What emerged was the youngster had been in foster care and “reunited’’ a few months before the assault for unsupervised visits with the mother.
Queensland this week is celebrating foster carers, with Child Safety Minister Di Farmer hailing 5300 families as “the backbone of the state’s child safety system”.
How to we strengthen that backbone?
We can give more voice to the carers. The Government is rightly championing its success stories, like that of Mudgeeraba couple Mark and Jennifer Justo.
The Coast couple in the past 35 years have fostered about 50 children and now, in their 60s, predict the latest children in their care, two brothers aged 12 and 16, will be their last placements.
They confirm what others inside the system have warned this column – that the biggest change across the decades has been in confronting the challenges of mental health and drugs.
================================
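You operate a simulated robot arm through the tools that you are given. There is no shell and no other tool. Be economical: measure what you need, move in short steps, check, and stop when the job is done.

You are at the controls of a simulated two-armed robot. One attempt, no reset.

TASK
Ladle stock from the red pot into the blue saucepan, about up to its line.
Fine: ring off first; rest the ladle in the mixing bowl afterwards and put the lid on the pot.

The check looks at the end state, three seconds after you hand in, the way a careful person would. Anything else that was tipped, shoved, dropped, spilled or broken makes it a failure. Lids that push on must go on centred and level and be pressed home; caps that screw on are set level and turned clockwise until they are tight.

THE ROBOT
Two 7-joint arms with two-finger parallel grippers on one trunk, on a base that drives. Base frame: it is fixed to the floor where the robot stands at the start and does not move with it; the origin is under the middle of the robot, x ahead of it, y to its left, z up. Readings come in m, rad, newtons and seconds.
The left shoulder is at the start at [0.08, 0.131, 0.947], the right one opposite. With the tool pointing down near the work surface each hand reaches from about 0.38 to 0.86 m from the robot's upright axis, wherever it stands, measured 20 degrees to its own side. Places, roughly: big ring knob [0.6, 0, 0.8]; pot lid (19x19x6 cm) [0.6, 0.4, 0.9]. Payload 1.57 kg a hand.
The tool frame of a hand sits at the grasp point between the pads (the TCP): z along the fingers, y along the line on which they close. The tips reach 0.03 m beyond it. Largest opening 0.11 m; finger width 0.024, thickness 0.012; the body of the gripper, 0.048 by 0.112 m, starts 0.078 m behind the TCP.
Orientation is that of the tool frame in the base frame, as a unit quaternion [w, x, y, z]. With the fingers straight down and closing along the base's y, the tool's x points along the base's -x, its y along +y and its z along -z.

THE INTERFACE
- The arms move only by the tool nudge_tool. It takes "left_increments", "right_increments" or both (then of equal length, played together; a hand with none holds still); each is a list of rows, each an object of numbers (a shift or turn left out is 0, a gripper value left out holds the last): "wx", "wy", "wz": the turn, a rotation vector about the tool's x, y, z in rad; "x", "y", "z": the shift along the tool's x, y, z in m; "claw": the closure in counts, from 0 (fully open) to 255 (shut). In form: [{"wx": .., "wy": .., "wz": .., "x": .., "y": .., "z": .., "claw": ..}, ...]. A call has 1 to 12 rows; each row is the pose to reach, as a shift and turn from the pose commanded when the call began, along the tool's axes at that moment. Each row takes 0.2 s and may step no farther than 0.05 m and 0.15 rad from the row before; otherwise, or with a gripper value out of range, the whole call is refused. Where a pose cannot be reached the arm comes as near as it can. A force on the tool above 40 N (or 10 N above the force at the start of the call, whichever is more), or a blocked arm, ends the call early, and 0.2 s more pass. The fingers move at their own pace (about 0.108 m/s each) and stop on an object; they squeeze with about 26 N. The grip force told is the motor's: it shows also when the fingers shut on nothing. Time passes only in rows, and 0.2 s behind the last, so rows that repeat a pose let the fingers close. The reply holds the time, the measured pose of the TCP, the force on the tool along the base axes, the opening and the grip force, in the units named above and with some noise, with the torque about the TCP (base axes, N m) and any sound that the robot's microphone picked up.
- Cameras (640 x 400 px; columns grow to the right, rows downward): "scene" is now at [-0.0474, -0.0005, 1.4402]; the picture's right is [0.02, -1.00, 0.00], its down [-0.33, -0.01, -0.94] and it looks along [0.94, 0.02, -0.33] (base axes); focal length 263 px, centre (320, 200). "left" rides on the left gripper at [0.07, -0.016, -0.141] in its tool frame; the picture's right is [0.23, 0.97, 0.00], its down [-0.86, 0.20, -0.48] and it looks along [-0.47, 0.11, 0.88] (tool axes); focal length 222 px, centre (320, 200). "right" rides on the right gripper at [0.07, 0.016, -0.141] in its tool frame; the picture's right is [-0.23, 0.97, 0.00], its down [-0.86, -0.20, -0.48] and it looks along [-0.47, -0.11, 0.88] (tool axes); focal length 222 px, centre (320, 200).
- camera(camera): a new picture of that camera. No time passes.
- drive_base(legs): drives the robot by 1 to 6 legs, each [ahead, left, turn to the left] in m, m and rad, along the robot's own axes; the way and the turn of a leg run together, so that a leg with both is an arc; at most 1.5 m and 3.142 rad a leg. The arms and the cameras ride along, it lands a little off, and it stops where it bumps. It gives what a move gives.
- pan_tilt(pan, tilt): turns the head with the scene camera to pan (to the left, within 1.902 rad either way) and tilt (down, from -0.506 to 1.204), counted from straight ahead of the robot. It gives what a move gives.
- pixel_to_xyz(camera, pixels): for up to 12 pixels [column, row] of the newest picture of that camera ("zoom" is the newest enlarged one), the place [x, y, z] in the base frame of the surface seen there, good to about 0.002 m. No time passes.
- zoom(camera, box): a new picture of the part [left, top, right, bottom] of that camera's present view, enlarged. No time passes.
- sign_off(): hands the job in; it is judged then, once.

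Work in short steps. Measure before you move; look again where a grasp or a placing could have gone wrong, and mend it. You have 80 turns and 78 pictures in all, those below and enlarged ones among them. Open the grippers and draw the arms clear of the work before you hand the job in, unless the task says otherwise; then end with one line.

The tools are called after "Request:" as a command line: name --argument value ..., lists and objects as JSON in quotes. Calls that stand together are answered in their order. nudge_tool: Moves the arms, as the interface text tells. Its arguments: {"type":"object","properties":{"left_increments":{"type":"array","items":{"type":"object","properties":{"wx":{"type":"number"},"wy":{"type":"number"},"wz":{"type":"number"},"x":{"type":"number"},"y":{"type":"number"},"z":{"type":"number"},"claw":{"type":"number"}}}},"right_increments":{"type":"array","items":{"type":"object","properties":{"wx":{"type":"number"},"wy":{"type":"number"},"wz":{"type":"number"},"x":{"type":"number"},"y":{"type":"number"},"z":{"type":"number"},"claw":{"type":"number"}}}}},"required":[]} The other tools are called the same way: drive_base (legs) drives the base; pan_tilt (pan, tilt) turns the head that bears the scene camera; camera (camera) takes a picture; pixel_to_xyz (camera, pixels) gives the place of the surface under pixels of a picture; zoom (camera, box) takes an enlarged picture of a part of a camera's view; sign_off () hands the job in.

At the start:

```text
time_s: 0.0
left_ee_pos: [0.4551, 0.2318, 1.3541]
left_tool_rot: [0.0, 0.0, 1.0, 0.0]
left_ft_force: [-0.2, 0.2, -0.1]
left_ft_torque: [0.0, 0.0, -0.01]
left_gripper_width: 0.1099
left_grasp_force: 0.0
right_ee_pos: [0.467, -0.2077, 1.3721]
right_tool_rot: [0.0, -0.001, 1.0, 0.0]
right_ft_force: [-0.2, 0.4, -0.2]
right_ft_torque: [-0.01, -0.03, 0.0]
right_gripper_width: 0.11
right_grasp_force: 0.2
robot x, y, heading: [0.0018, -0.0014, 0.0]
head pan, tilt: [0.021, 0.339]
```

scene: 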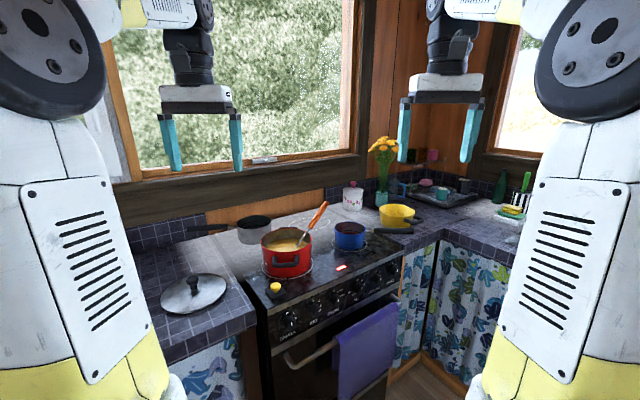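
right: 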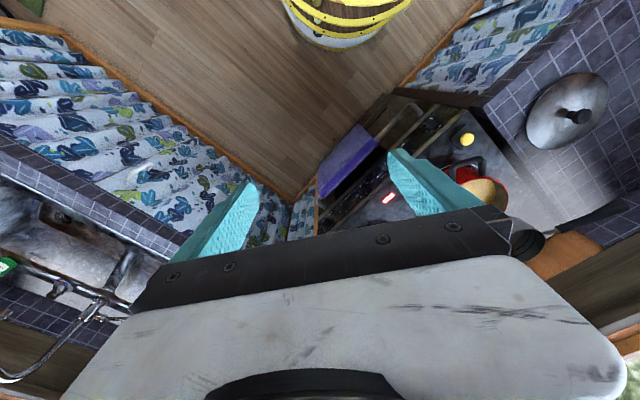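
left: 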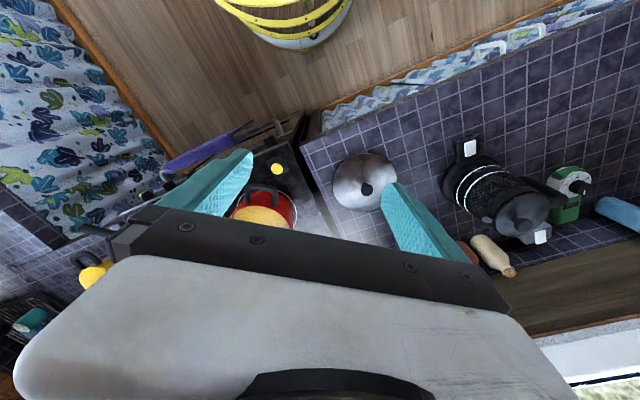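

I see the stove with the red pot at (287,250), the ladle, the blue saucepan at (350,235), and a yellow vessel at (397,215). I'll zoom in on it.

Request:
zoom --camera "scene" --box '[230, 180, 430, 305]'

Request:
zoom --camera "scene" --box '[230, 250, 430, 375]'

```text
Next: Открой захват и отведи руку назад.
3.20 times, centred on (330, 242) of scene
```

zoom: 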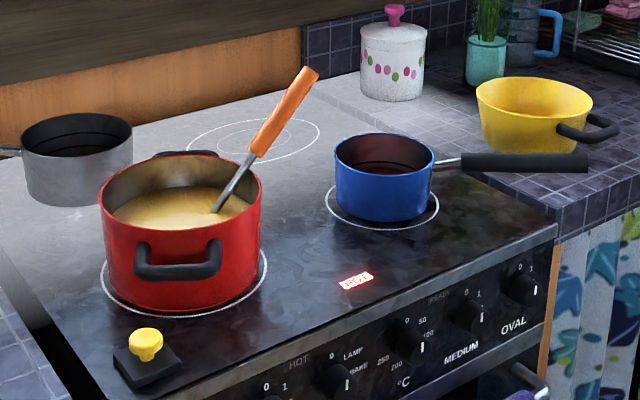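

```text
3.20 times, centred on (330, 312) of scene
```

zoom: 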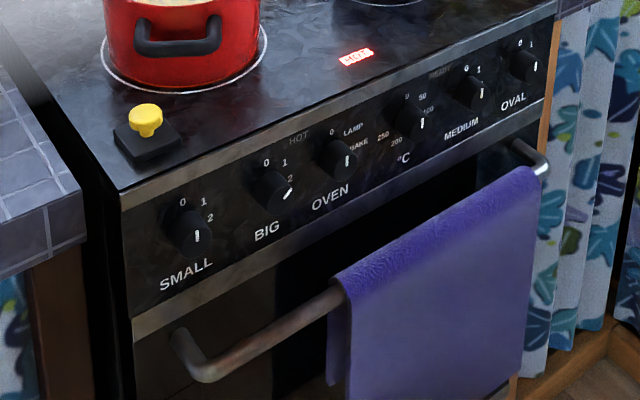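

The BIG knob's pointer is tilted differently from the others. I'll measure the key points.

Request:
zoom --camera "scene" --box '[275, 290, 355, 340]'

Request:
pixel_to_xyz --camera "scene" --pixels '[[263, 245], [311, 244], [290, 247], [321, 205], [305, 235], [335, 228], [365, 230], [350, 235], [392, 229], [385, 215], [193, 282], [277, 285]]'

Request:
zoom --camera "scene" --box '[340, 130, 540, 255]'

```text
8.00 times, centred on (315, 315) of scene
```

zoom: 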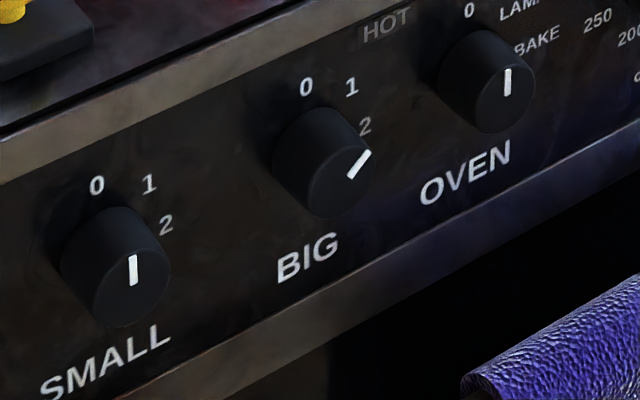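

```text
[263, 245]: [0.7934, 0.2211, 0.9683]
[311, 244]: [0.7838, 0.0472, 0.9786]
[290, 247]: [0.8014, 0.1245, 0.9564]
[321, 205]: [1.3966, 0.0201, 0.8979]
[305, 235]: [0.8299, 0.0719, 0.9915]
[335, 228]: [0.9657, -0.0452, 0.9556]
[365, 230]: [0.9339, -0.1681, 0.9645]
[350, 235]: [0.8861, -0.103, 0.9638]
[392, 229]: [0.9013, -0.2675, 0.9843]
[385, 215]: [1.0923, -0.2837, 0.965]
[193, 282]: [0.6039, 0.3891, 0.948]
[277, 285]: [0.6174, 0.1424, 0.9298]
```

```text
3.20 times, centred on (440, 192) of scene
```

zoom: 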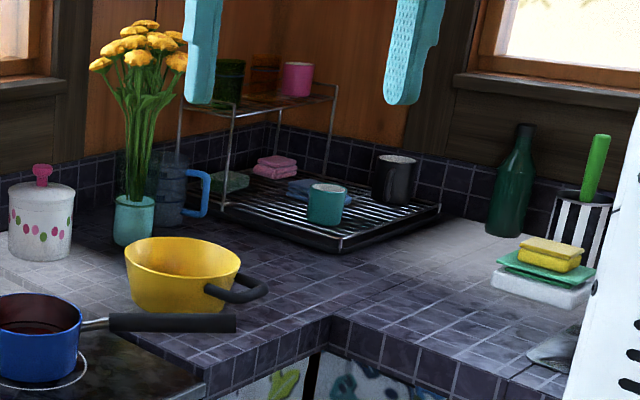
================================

“We’ve had kids with mums who have had some serious mental health issues. We try to do whatever possible to keep the children in touch with their natural families,” Ms Justo said.
“Even when they don’t, it is important the children stay in contact with as many of their natural family members as possible. But in some cases, particularly where mental health is involved, it may not be possible to reconnect with a parent.”
Insiders say the department needs more staff trained in mental health. Foster carers must be given a full health brief, covering sexual and physical abuse, and any concerns about autism or ADHD.
A child safety insider said: “Surely a psychologist or psychiatrist can determine if a child is of a sound mind. Child support officers are just social workers. This is where it falls flat.
“It’s a disaster when kids come through that door of a new home and foster carers are denied information on their background.’
Labor’s reforms, which include a permanency care order allowing longer stays, are being welcomed. A $2.6 million foster care recruitment campaign is under way.
But everyone agrees that staffing levels, under all governments, remain an issue. Some officers have a case load of up to 30 kids.
If you are considering foster caring, the fortnightly payment is about $484. But you will buy clothes for the kids, be confronted by endless meetings, and accommodate the bureaucracy, all this beyond the challenge of care.
Why do foster carers do it?
“It’s compassion for the children, because these poor little children have absolutely no hope,” a carer said.
Ms Justo sees it this way. For the first time, a child can be shown the world of family, beyond chaos and dysfunction.
“I think you, as a carer, shouldn’t be doing it as job. It’s because you care,” she said.
“Your heart has to be in it. They have to be your kids.
“You have to connect with them like they’re your own children.”